Demand for release of immigrants in the face of “completely preventable public health crisis”

NATCHEZ, Miss. – A catastrophic COVID-19 outbreak at the Adams County Detention Center (ACDC) in Natchez, Miss., is recklessly endangering the lives of hundreds of people, says a new Civil Rights and Civil Liberties (CRCL) complaint filed today by immigrant rights organizations with the Department of Homeland Security (DHS) Office of Civil Rights and Civil Liberties (CRCL) and Office of the Inspector General (OIG).
 
“The Adams County Detention Center is not equipped to handle COVID-19 or protect us from contracting the virus,” said Khurtlyn Chin, a man recently transferred from ACDC. “Officials have been lying and covering up the fact that there's always an outbreak plaguing the facility due to their financial greed and constant transferring of new people there. This facility should be shut down and all of us should be released to our family and loved ones on the outside.”

On May 12, ICE reported more than 350 cases of COVID-19 at ACDC, making it the largest outbreak at any ICE facility in the country at the time. Despite maintaining the authority to release immigrants from the prison at any time, Immigration and Customs Enforcement (ICE) has created the emerging public health disaster by shifting the detention center to a short-term processing facility where people are rapidly transferred in and out of the prison and then relocated throughout the entire region. 

“ICE is knowingly spreading COVID-19 through facility transfers and even abroad with continued deportations,” said Lorena Quiroz, Director of the Immigrant Alliance for Justice and Equity. “Nearly 15 months into the pandemic, it’s clear that this agency’s callous indifference toward the well-being of the Black and Brown immigrants under its custody is needlessly causing infections and deaths.”
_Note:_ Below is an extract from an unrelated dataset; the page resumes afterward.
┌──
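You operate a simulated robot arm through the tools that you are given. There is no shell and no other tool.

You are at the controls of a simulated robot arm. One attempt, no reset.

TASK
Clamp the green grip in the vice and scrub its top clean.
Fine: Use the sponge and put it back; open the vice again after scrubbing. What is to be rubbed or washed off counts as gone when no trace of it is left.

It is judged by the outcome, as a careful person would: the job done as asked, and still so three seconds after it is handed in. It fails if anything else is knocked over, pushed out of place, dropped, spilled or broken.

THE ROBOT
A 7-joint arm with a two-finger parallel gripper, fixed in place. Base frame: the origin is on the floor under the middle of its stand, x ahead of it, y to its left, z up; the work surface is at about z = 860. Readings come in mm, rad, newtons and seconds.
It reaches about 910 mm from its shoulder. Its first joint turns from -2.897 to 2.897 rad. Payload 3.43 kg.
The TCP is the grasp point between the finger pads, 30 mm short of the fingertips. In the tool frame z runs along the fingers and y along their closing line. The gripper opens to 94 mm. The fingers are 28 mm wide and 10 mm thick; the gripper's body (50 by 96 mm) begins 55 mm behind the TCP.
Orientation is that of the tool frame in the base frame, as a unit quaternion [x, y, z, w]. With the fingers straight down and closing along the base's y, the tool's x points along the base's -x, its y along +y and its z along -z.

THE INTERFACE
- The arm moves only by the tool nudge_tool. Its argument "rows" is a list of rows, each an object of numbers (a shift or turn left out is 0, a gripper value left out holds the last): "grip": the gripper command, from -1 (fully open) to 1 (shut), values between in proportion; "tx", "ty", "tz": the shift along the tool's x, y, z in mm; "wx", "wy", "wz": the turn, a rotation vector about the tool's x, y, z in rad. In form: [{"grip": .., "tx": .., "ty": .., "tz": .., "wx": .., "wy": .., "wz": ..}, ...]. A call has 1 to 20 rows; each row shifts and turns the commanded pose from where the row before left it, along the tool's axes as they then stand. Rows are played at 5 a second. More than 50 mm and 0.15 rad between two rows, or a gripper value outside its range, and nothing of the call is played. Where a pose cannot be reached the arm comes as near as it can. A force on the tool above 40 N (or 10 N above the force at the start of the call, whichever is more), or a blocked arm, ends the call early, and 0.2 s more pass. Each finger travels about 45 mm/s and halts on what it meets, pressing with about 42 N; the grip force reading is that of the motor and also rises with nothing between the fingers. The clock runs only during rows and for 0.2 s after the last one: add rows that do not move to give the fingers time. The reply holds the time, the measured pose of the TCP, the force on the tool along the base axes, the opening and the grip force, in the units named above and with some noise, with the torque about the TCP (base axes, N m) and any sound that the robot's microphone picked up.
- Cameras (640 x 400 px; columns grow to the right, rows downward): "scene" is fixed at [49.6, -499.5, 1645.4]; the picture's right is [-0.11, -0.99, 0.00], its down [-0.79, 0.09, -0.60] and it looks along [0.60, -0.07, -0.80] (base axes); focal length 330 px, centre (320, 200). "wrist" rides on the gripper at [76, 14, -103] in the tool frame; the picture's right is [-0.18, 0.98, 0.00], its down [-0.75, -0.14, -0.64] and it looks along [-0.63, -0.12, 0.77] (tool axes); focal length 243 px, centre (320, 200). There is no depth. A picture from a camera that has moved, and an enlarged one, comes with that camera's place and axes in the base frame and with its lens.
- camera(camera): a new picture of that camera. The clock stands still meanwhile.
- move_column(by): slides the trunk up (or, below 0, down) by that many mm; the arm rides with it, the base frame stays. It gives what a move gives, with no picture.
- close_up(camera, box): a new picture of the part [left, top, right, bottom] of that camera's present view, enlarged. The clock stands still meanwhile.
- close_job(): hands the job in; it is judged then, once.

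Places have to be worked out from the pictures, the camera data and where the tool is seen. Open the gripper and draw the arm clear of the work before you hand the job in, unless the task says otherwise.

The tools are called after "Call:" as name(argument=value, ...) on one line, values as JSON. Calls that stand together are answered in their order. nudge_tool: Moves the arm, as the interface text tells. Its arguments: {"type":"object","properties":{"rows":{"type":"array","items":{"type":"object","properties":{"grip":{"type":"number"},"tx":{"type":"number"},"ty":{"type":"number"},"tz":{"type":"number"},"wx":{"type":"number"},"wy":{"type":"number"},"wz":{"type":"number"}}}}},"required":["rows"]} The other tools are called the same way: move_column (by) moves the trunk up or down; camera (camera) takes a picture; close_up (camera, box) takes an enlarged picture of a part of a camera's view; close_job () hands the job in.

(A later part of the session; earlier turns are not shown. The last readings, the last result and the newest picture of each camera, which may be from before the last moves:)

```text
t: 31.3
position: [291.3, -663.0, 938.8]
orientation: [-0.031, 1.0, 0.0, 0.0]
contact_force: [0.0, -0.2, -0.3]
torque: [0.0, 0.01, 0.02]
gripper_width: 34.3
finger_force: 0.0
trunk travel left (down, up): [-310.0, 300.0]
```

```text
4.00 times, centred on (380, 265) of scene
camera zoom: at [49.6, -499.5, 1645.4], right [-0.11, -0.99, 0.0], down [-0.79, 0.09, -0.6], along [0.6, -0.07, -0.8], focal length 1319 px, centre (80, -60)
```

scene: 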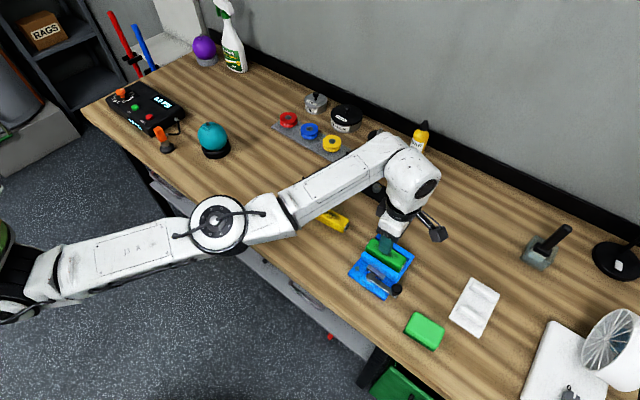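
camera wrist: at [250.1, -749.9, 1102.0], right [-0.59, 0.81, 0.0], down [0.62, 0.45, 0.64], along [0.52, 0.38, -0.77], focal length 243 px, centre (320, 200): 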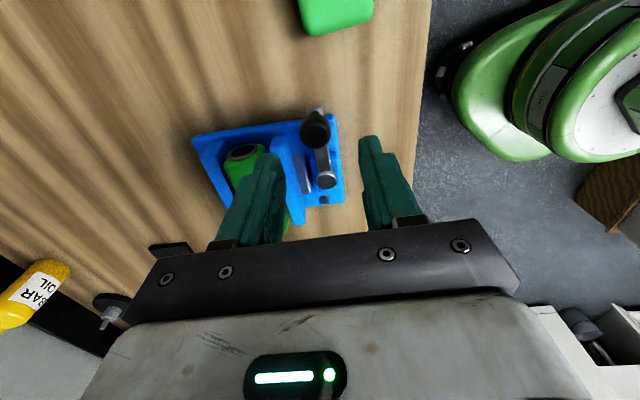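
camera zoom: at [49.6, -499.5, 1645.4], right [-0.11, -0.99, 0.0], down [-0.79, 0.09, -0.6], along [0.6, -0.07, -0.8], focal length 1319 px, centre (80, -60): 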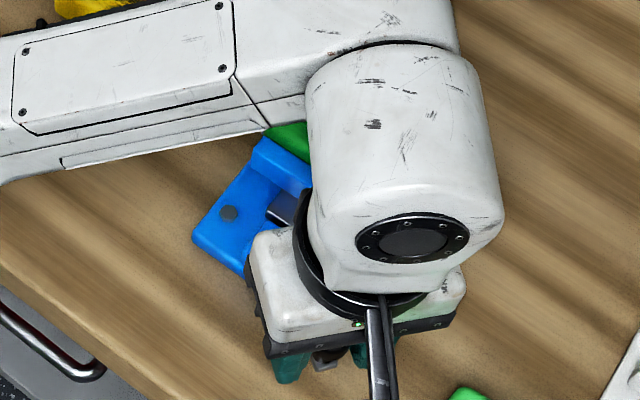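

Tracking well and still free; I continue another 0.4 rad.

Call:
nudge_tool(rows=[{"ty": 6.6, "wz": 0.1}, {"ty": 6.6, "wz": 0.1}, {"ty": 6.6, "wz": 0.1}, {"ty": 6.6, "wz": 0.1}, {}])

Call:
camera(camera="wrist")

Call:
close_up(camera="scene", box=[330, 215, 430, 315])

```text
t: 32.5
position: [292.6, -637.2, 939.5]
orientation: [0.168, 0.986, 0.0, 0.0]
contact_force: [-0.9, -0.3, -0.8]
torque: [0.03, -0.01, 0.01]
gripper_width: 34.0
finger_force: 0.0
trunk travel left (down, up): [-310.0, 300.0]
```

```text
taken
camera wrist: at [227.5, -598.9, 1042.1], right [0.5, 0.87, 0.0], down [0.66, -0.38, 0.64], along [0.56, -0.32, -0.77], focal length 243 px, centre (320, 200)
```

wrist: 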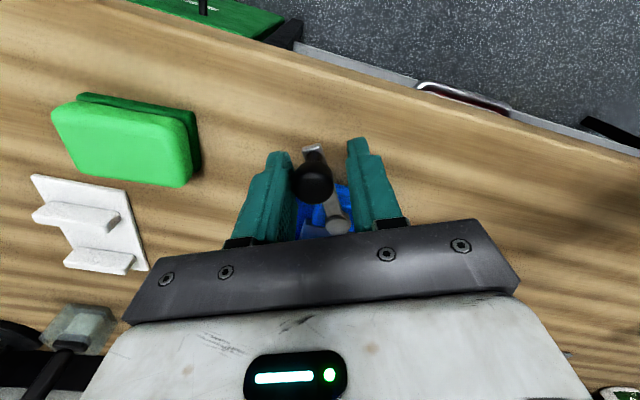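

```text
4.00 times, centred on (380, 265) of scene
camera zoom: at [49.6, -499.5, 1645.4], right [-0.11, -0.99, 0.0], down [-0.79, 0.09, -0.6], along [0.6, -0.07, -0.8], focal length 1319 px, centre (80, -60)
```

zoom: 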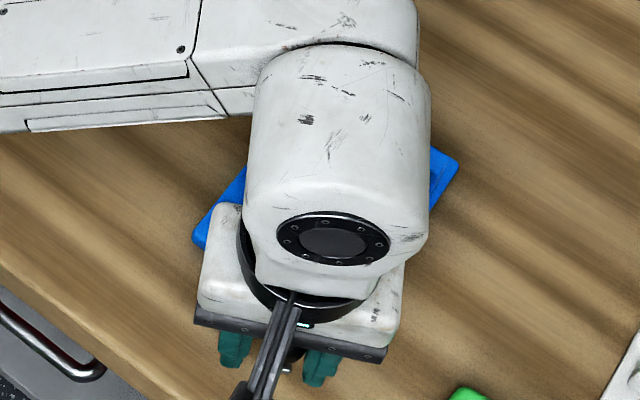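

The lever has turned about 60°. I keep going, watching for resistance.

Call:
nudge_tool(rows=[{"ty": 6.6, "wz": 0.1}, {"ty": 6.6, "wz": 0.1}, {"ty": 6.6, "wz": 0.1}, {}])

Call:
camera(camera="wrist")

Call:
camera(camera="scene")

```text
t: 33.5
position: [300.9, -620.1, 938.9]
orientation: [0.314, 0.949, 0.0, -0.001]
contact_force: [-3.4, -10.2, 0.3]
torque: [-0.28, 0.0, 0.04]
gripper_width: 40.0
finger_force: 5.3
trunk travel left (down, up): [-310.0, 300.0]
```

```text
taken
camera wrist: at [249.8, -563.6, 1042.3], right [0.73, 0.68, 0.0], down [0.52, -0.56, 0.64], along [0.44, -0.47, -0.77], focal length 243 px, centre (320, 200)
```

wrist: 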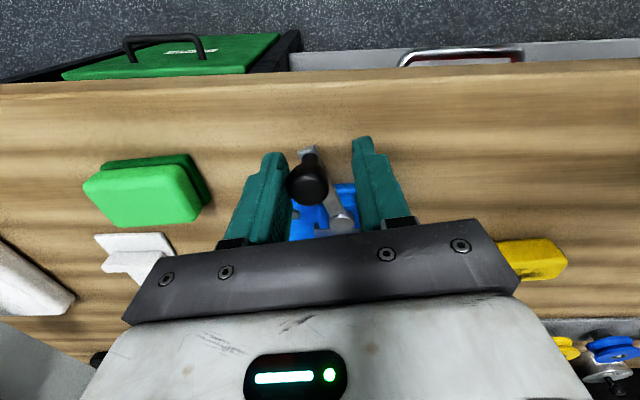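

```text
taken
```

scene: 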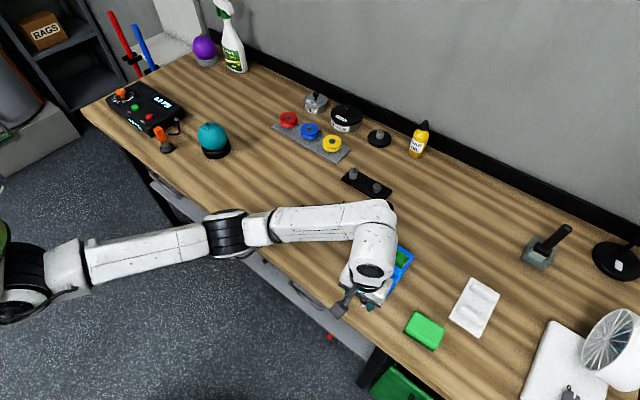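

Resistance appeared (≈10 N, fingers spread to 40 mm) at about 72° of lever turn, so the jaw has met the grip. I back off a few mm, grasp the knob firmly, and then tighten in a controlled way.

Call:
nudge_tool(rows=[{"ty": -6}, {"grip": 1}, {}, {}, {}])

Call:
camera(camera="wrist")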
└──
The outbreak at ACDC comes amidst a staggering spike in COVID-19 cases in ICE facilities across the country. The detention population dramatically increased by nearly 3,000 in the past several weeks, and current case numbers reflect an infection rate of 12 percent. At least nine people have died of COVID-19 after being infected in ICE facilities, where those on the inside report it’s impossible to practice social distancing. 

ICE holds large numbers of people in cramped settings at ACDC and fails to provide basic health necessities like consistent access to soap, according to the complaint.

“The Biden-Harris administration is endangering the lives of thousands of immigrants every day it chooses to hold people in its shameful network of immigrant prisons,” Amelia McGowan, Director of Immigration Law at the Mississippi Center for Justice. “The call has never been more clear or more urgent: The administration must heed the calls of immigrants in detention, the calls of public health experts and epidemiologists, the calls of communities and advocates and free every last person from ICE detention.”

The advocates urge CRCL and the Office of the Inspector General to immediately investigate the violations of the ICE Pandemic Response Requirements and recommend the halt of interfacility transfers into and out of ACDC, the closure of ACDC, and the use of ICE’s parole power to release those inside so that they can safely quarantine with their families. 

The complaint was filed by the Immigrant Alliance for Justice and Equity, Mississippi Immigrants Rights Alliance, El Pueblo, American Civil Liberties Union of Mississippi, Roderick and Solange MacArthur Justice Center, Mississippi Center for Justice, Mid-South Immigration Advocates, Home is Here NOLA, Immigration Services and Legal Advocacy, Louisiana Advocates for Immigrants in Detention, Freedom for Immigrants, Al Otro Lado, National Immigration Project of the National Lawyers Guild, Center for Constitutional Rights, and the Southern Poverty Law Center.